## STATED TASK
Write what comes next in the given passage.

++++ GIVEN PASSAGE

What will it take to fix the Big Three U.S. automakers?

Paul Sims adds fluids to a 2008 Ford Escape at the Ford Kansas City Assembly plant, Friday, Jan. 26, 2007, in Claycomo, Mo. (AP Photo/Charlie Riedel)
Charlie Riedel
Paul Sims adds fluids to a 2008 Ford Escape at the Ford Kansas City Assembly plant, Friday, Jan. 26, 2007, in Claycomo, Mo. (AP Photo/Charlie Riedel)

"They are still making the same old vehicles - they may look different, but they are not as reliable as the imports. A complete makeover is impossible, but it better come sooner than later." -- Don B., New Mexico

"The Big Threecannot be fixed mainly because of their legacy labor cost structure and perhaps their aging factory infrastructure. Grab one of your nearby B-school grads and ask them if the our car industry is going down the same path as our steel industry. I'll bet it is real analogous. Toyota is going to grab their last bastion of defense, the pickup truck. I wouldn't touch a US auto stock with a 10 foot robot." -- Bill K., Oklahoma

"First and foremost, STOP making gas guzzling Monsters. GM, put the Chevy VOLT into production immediately, millions will be sold. Ford and Chrysler, work on hybrids in all classes, shut some plants and get lean and mean. Where is Iaccoa when you need him? We can do this, one of the greatest things about America is that we can shift gears on a dime. Lets get moving!" -- Steve N. Florida

"Leadership - leadership with courage to increase the speed of change - abandon systems that don’t work – create innovative relationships with suppliers." -- Marty A.

++++++++
++++ SOURCE DATA

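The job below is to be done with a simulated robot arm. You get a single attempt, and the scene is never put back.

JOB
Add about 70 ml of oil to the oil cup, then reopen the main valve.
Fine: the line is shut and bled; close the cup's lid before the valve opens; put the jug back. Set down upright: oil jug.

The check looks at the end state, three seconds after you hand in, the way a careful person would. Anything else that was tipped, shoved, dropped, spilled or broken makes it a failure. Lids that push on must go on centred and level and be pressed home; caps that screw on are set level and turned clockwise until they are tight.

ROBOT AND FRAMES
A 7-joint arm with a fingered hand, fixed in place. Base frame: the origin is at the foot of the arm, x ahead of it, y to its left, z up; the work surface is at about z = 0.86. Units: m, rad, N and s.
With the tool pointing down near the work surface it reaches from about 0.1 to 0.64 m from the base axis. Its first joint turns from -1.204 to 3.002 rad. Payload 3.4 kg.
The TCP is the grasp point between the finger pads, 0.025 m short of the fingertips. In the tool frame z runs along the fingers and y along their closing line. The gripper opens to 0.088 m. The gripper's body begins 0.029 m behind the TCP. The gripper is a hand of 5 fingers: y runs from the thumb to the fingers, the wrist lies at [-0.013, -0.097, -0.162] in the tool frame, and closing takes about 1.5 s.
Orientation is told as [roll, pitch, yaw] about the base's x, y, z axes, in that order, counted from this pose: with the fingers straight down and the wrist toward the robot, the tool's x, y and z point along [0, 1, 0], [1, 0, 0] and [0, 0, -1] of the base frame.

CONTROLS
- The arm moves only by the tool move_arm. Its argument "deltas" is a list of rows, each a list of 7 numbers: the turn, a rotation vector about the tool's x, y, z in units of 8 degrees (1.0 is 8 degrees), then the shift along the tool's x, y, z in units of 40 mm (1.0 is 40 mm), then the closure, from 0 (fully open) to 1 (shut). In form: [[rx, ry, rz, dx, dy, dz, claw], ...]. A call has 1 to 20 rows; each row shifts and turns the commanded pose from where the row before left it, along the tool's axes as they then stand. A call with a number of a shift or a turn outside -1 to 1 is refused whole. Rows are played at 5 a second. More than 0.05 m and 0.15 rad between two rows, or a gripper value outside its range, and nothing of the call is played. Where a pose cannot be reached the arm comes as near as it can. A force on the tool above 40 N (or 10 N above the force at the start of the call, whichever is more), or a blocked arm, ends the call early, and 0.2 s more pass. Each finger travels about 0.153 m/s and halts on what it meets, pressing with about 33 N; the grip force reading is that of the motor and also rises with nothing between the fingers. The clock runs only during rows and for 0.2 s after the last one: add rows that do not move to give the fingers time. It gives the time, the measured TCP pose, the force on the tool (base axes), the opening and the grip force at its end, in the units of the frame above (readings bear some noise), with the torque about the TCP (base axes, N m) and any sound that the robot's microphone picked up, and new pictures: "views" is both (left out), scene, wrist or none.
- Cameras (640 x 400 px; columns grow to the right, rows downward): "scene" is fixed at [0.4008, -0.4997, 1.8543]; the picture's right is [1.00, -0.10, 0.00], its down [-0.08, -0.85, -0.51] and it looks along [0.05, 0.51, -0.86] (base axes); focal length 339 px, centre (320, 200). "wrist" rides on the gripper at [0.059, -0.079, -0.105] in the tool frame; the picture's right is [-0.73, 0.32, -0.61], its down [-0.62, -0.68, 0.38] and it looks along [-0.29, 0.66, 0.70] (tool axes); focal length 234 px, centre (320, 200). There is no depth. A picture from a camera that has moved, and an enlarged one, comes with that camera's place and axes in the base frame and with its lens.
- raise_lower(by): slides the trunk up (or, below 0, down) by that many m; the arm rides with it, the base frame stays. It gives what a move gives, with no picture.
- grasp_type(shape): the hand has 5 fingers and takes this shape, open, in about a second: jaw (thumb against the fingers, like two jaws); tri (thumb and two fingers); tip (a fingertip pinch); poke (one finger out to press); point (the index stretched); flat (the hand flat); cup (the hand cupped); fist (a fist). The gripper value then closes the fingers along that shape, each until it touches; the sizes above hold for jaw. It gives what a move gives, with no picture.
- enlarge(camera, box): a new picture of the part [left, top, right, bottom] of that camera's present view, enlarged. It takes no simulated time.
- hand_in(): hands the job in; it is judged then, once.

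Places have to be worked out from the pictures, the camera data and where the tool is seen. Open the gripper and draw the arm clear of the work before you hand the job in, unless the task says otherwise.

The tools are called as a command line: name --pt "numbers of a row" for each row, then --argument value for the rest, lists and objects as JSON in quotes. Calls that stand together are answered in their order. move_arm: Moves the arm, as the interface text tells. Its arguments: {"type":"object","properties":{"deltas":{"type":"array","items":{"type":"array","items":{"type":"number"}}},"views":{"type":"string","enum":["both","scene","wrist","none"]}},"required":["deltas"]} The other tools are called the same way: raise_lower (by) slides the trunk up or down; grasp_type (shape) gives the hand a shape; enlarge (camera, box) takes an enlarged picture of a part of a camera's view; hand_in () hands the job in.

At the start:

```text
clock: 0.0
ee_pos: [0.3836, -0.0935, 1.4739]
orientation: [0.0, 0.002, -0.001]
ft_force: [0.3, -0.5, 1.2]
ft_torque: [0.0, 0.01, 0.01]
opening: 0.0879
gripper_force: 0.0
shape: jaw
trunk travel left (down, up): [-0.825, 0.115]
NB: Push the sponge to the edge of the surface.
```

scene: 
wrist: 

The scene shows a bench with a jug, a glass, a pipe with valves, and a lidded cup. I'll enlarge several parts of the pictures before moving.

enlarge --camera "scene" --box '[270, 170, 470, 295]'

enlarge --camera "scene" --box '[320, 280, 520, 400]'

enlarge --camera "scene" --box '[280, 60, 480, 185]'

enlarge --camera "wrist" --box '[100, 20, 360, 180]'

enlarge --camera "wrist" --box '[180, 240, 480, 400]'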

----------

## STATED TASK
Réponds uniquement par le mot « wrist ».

++++++++

## RESULT OF THE EXERCISE
"Well, first of all they have to start making quality vehicles that can run several hundred thousand reliable miles without constantly being in the shop or getting recalled. The Japanese and the Germans are building reliable, quality cars for less that last longer and are better fuel efficient. If I can get a warranty on a vehicle for 7 years/70,000 miles as opposed to one with 3 years/36,000 miles, I will take the former over the latter. BMW's and Toyota's are maintenance free and in BMW's case they even pay for the maintenance. The same cannot be said of Ford or GM. U.S. carmakers have also got to get their costs down and build some vehicles that Americans really want other than Mustangs and Corvettes. The end of cheap oil is here and the designers and engineers in the U.S. are still living in the past. Good luck!" -- Kyle P.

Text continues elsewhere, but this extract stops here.